My first encounter with The Tales of Hoffmann was the gloriously flashy film directed by Michael Powell and Emeric Pressburger, with Sir Thomas Beecham as conductor.  I had left school and was on my first trip to London. The film had just opened in Leicester Square and I was among the first to see it. The reviews had dismissed it as ridiculously ostentatious but I loved every moment of it. It ran for a while in its original version  before box-ofice failure prompted savage cuts. When it finally reached Edinburgh I saw it again and still loved it, despite the mutilations, paticularly as it retained the closing shot of Sir Thomas conducting in the pit, which was the moment I had been waiting for. 

The next time I saw the film was in Paris, a few years later. For local audiences the singing  had been dubbed into French, with different, less impressive singers. The closing shot of Beecham was missing, because it had another conductor, the routinely efficient Andre Cluytens, who was not seen on screen. This time round,  I enjoyed it much less. Then, quite recently, the old Beecham version was reissued on DVD.  It was not uncut, but Beecham, at least, remained in view. 

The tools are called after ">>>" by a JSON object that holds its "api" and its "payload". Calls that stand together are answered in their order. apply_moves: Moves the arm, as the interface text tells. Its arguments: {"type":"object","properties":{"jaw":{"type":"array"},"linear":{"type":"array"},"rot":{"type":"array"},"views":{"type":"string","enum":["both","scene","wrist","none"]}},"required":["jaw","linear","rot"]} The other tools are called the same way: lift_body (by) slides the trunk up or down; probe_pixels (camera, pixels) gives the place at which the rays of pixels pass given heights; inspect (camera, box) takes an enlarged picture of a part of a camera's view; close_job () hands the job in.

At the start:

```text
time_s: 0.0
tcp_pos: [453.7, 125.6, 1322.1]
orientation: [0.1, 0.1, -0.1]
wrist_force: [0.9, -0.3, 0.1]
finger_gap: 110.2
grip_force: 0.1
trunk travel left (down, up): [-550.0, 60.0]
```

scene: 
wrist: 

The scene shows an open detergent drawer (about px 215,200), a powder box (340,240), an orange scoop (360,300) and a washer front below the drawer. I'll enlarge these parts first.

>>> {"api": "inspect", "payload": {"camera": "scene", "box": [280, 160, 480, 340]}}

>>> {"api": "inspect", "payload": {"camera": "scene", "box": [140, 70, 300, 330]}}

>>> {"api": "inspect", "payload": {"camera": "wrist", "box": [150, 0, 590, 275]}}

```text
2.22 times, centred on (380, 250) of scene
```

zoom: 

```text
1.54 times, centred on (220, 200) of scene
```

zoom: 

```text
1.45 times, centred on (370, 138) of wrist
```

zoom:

I found that I still loved it for its glitter, for Moira Shearer dancing the role of the doll that sprang to life, and for Robert Helpmann and Leonid Massine for appearing in other dancing roles.  Singers’ voices had been dubbed from the start of the film’s history. Today, people are still buying it and, thanks to Beecham, it  remains the best version of Offenbach’s romantic opera you are likely to come upon.

But this weekend I saw another, filmed at the great Liceu Theatre in Barcelona, which in some respects was almost as good. It was conducted, extremely well, by Stephane Deneve, formerly of the Royal Scottish National Orchestra - surely the most exceptional conductor it has had in years. Natalie Dessai (whom Deneve had conducted in Pelleas and Melisande in a concert performance of Debussy’s opera when he first came to Scotland) was the touching Antonia. Kathleen Kim was superb as the doll. Laurent Naouri sang all four of the sinister villains, as Offenbach intended. 

The Hoffmann, Michael Spyres, seemed nondescript in comparison with Beecham’s polished Robert Rounseville. The decor and lighting were grey and dull, making Laurent Pelly’s production look as if it was set in a factory. But like a few other recent versions of Hoffmann - one of them at  the Royal Conservatoire of Scotland -  it restored quite a lot of little-known music, particularly for Nicklause and for Hoffmann’s Muse, which is traditionally omitted. 

The Venetian scene, placed at the end, was substantially rejigged, not entirely to its advantage. For all its good features, then, this was not a Hoffmann to surpass the Beecham/Powell/Pressburger version, which I shall be watching again this week. But it raised an interesting question. Why was Stephane Deneve, clearly an opera conductor of great ability, never invited to conduct Scottish Opera while he was in Scotland?  Was it for contractual reasons? If so, what a pity.